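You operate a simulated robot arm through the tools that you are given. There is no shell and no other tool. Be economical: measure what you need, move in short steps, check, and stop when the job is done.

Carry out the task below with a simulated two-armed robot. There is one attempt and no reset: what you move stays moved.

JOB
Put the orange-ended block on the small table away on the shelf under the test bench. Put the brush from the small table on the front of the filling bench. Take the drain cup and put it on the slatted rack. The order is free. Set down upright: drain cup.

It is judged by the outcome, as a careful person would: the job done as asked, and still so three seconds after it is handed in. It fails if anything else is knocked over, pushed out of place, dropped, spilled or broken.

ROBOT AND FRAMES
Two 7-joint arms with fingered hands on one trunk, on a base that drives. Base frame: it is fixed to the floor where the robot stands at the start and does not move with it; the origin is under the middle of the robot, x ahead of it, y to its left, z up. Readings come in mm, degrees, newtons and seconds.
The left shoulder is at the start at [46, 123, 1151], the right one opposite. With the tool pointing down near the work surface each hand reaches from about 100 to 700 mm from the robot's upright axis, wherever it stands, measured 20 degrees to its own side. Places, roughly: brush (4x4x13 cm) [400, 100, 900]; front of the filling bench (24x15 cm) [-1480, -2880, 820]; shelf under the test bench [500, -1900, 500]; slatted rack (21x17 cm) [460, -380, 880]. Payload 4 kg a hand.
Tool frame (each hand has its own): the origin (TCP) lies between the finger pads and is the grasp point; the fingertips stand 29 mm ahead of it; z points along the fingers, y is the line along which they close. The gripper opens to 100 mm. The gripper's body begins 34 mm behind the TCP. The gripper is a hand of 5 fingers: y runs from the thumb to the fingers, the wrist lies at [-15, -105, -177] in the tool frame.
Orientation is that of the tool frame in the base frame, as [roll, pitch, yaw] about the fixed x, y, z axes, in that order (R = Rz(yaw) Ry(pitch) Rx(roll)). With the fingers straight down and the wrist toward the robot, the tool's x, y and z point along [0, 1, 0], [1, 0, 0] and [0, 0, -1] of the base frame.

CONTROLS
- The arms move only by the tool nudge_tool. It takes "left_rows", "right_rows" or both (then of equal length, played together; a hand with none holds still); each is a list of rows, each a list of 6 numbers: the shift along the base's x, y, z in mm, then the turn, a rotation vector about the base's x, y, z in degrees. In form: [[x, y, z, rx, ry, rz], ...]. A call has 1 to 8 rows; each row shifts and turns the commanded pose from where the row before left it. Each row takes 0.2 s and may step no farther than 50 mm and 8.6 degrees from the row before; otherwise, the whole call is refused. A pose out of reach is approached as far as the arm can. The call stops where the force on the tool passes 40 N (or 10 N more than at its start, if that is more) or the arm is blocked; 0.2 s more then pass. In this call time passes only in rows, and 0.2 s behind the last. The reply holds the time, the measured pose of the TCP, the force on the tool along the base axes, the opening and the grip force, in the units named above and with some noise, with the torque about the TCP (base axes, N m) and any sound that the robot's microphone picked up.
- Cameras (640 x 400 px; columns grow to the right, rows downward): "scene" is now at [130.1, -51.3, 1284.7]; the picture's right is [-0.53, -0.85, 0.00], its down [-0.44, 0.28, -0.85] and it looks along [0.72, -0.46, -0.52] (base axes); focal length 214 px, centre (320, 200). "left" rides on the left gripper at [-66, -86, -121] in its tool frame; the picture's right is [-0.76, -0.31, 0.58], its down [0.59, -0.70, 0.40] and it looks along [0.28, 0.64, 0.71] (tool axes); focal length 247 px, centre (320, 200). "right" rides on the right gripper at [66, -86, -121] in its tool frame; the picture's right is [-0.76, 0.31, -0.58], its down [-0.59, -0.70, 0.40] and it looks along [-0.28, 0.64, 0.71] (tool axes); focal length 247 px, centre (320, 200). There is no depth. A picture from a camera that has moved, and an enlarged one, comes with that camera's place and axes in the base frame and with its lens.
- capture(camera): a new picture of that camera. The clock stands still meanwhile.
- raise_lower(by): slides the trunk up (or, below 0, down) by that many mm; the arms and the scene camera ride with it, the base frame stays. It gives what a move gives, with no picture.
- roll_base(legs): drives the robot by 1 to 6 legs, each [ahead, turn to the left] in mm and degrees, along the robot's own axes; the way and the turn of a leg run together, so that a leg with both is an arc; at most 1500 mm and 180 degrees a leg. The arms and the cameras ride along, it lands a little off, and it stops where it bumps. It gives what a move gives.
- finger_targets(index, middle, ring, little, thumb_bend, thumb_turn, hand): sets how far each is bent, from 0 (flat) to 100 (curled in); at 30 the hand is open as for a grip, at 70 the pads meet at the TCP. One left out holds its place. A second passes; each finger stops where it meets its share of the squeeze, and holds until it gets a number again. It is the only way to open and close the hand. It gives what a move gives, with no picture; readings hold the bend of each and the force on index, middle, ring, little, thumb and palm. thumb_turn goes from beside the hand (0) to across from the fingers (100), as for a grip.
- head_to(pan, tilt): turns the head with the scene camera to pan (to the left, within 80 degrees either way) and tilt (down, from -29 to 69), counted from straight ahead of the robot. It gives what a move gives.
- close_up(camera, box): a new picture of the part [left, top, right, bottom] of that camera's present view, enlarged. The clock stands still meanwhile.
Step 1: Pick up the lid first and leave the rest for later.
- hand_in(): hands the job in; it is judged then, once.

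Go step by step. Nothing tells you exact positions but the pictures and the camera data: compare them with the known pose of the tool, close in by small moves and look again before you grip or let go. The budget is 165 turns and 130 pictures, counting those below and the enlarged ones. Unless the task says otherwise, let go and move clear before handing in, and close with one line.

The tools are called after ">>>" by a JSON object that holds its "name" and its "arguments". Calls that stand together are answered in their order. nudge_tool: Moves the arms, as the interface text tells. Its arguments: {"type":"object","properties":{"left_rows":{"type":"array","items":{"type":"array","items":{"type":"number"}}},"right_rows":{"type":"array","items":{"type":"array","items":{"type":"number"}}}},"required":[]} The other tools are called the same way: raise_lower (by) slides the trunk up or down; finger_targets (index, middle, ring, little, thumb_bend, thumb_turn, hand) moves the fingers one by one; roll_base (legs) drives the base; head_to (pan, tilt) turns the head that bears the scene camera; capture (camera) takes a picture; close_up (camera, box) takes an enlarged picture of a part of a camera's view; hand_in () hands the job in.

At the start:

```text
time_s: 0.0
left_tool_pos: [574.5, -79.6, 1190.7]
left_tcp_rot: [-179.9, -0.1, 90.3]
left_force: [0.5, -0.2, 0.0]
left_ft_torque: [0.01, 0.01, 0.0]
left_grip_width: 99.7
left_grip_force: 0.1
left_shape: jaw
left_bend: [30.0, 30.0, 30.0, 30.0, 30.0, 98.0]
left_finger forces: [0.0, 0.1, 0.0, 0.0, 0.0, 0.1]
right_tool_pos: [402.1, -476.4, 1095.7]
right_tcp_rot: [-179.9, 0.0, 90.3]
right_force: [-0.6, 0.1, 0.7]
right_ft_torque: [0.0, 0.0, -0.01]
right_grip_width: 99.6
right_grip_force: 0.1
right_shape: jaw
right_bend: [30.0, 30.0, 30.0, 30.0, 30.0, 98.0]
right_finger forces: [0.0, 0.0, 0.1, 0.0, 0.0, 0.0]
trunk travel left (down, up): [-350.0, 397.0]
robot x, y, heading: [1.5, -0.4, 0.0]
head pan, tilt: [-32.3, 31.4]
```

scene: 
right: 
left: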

* * *

**TASK DESCRIPTION:**
Print, please, the lines from the first line of the material through the line that contains "Put the orange-ended", exactly as written and with nothing added. Give them as a numbered list, with blank lines left out.

**FINAL RESULT:**
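1. You operate a simulated robot arm through the tools that you are given. There is no shell and no other tool. Be economical: measure what you need, move in short steps, check, and stop when the job is done.
2. Carry out the task below with a simulated two-armed robot. There is one attempt and no reset: what you move stays moved.
3. JOB
4. Put the orange-ended block on the small table away on the shelf under the test bench. Put the brush from the small table on the front of the filling bench. Take the drain cup and put it on the slatted rack. The order is free. Set down upright: drain cup.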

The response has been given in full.